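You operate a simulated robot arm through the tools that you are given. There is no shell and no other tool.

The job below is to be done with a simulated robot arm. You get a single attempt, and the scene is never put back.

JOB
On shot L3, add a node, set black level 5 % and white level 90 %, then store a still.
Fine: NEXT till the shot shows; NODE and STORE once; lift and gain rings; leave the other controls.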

Your instructions:
Show every line where the string "other" appears.

Answer below:
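You operate a simulated robot arm through the tools that you are given. There is no shell and no other tool.
Fine: NEXT till the shot shows; NODE and STORE once; lift and gain rings; leave the other controls.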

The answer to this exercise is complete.